Krajobraz po powodzi

Rzeka danych generowanych przez ludzkość płynie coraz szerszym strumieniem, a nauka i biznes uzależniają się od jej analizy. Jakie miejsce w tym cyfrowym świecie pozostało dla człowieka?

19.08.2019

Czyta się kilka minut

Archiwa amerykańskiego wywiadu lotniczego zawierające miliony fotografii czekających na digitalizację. Moreno Valley,  Kalifornia, 2014. / ZUMA PRESS / FORUM
Archiwa amerykańskiego wywiadu lotniczego zawierające miliony fotografii czekających na digitalizację. Moreno Valley, Kalifornia, 2014. / ZUMA PRESS / FORUM

Dane zbieramy, od kiedy istnieje pismo: notujemy daty chrztu i małżeństwa, tworzymy kroniki historyczne, spisujemy transakcje handlowe. Do niedawna ich archiwizacja na piśmie napotykała na poważne ograniczenia – koszty papieru i samego zapisu na nim danych (także drukiem), ale technologia cyfrowa zmieniła wszystko.

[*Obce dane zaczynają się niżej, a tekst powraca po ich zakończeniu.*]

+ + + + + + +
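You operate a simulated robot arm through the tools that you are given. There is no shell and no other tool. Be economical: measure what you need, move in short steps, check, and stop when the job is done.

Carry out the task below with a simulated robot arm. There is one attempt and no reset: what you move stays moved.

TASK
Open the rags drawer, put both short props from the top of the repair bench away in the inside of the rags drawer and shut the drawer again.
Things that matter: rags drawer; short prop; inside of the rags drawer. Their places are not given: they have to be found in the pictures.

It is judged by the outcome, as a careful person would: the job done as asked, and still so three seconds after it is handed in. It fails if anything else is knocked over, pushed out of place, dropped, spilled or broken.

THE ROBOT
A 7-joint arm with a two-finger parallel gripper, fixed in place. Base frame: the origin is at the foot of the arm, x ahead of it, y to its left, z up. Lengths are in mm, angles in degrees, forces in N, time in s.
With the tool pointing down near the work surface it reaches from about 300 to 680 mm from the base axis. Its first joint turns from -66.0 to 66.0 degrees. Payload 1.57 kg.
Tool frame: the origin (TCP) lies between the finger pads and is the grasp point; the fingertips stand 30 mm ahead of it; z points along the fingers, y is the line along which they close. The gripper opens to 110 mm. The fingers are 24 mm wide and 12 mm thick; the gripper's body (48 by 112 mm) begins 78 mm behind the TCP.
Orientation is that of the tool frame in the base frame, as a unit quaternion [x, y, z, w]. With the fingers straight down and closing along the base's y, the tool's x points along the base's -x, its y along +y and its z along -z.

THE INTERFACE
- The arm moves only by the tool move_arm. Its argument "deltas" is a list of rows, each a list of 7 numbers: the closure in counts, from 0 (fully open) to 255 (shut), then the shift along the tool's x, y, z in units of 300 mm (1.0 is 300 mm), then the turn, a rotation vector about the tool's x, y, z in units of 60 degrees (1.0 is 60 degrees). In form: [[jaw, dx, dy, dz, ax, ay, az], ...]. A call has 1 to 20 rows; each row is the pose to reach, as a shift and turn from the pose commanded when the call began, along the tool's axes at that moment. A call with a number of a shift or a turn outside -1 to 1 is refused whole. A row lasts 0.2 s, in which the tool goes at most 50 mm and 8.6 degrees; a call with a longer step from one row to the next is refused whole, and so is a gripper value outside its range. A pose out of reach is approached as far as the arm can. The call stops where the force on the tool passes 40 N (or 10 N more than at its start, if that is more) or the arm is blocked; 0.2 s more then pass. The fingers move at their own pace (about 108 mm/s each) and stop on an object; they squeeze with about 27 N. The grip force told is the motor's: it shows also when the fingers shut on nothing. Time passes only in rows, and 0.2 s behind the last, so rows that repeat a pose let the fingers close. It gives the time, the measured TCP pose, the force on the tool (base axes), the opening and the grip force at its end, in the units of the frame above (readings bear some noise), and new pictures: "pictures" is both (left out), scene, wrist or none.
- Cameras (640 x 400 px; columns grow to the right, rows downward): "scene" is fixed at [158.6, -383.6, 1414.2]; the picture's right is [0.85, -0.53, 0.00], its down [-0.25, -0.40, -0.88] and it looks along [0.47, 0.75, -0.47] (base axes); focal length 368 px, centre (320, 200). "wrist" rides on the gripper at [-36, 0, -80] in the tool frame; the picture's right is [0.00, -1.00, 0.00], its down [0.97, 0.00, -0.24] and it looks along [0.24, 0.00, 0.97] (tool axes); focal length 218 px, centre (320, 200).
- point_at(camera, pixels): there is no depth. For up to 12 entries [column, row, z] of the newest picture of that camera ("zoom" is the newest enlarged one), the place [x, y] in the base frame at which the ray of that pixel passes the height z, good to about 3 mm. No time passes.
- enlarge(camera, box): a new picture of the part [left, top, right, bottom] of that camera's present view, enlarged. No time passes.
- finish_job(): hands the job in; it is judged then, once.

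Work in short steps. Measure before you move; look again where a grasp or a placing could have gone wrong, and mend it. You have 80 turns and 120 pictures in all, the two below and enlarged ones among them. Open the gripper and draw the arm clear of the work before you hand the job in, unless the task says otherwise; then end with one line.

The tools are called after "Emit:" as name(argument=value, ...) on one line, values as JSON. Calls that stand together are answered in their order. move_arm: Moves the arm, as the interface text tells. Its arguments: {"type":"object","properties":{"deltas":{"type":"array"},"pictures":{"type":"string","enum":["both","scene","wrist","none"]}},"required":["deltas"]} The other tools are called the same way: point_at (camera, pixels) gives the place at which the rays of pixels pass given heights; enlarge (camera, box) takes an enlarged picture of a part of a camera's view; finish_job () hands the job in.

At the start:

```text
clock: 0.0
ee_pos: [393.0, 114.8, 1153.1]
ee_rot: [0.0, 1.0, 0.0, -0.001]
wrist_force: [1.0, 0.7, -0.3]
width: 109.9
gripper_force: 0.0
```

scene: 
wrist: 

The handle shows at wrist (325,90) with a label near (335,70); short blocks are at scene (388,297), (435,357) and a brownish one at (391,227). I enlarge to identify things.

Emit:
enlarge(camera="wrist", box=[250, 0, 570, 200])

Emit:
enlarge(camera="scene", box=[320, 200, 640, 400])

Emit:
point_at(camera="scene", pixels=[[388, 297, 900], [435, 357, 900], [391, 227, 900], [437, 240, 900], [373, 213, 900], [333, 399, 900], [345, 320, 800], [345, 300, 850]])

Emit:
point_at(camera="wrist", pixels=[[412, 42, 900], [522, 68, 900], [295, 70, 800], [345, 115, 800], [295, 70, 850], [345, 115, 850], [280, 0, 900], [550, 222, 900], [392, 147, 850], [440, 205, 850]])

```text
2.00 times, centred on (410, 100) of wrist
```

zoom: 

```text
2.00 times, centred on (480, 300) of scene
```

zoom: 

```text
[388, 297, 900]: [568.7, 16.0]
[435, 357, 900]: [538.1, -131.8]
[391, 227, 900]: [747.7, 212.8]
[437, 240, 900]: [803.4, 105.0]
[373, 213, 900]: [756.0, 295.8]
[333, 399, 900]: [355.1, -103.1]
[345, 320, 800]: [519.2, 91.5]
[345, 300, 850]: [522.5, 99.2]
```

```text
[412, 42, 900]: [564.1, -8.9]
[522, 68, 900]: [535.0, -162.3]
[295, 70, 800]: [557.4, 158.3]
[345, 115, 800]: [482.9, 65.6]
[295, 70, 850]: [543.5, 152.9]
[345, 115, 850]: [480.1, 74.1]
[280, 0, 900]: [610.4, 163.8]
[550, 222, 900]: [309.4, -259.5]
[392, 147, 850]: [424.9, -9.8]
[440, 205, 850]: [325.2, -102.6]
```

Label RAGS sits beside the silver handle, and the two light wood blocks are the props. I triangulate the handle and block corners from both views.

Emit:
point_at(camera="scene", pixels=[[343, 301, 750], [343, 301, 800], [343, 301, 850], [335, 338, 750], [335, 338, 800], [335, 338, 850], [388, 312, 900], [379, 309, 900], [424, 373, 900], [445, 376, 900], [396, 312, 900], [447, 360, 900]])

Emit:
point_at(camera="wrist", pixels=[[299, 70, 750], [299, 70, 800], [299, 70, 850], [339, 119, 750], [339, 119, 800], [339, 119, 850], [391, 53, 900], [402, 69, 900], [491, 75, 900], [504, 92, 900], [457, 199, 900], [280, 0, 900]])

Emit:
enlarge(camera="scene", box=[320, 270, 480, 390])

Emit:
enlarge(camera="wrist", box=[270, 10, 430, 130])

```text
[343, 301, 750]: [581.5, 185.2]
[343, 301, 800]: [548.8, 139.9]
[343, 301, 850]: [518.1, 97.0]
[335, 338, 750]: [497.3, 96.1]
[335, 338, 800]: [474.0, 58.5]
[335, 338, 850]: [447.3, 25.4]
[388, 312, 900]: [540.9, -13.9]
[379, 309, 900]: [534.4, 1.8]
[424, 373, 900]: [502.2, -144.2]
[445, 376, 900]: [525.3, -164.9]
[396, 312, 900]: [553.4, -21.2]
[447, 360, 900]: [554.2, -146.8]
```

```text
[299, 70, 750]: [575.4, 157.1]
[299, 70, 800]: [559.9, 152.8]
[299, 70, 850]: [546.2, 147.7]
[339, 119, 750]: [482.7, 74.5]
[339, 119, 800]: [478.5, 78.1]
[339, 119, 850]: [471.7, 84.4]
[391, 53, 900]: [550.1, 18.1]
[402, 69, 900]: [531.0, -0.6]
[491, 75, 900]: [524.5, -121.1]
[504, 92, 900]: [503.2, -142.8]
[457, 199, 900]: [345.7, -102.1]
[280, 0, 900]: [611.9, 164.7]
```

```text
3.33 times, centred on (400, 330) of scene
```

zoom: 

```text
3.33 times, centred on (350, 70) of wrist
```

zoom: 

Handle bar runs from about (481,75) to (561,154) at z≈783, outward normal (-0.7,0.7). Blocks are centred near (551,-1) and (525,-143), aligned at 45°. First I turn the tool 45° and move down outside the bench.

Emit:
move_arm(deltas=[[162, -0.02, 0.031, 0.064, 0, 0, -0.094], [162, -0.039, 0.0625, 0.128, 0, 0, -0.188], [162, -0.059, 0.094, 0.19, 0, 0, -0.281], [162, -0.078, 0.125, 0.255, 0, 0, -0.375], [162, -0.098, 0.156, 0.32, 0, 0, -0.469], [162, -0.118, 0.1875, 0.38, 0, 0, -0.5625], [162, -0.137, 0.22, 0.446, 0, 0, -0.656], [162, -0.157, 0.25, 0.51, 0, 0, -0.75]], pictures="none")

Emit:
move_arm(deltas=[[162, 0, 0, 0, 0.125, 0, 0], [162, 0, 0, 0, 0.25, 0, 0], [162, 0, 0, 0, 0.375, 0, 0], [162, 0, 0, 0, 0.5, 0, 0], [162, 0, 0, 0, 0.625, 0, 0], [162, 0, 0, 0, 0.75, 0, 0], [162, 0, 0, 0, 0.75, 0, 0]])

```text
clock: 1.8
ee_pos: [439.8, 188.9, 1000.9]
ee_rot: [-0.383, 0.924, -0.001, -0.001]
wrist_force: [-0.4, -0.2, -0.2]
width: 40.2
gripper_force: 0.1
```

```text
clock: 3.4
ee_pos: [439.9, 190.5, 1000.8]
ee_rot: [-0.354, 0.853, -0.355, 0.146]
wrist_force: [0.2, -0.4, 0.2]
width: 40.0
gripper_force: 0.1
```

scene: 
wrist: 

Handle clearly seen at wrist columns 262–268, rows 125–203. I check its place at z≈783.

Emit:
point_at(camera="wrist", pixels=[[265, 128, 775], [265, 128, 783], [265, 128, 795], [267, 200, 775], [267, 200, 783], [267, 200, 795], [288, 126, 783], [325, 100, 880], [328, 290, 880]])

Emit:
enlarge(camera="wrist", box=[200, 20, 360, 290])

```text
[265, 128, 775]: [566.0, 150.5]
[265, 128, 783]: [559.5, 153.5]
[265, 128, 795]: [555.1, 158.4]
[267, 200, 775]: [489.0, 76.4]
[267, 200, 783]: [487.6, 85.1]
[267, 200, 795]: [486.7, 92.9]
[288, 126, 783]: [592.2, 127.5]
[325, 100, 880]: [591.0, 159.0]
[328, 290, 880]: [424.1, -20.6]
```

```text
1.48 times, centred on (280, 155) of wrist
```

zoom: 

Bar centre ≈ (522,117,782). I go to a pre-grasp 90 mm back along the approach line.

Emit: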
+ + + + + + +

Największa biblioteka świata, Biblioteka Kongresu, przechowująca 16 milionów książek, wymaga około 10 TB (terabajtów) pamięci – a nośniki o takiej pojemności kosztują dzisiaj około tysiąca złotych. Przesyłanie i zapisywanie danych, a nawet ich zbieranie – z kamer, sensorów, kas sklepowych – jest dziś całkowicie zautomatyzowane.

Nic zatem dziwnego, że w ostatnich latach nastąpiła eksplozja w tej dziedzinie. Co dwa dni generujemy tyle danych, ile zebraliśmy od początku świata do 2000 r.

Ilość, szybkość i różnorodność

Rzeka danych płynie dzień i noc. Eksperymenty w Wielkim Zderzaczu Hadronów (LHC) korzystają z detektorów dostarczających 25 GB (gigabajtów) danych na sekundę, z czego rocznie zachowuje się ich około 30 PT (petabajtów, 1 PT to milion GB). Twitter rejestruje około 500 mln tweetów dziennie. Amerykańska sieć handlowa Walmart przeprowadza milion transakcji na godzinę, co odpowiada 2,5 PT danych. Każdy silnik airbusa A380 generuje w ciągu 30 minut lotu 10 TB (terabajtów) danych (1 TB to tysiąc GB).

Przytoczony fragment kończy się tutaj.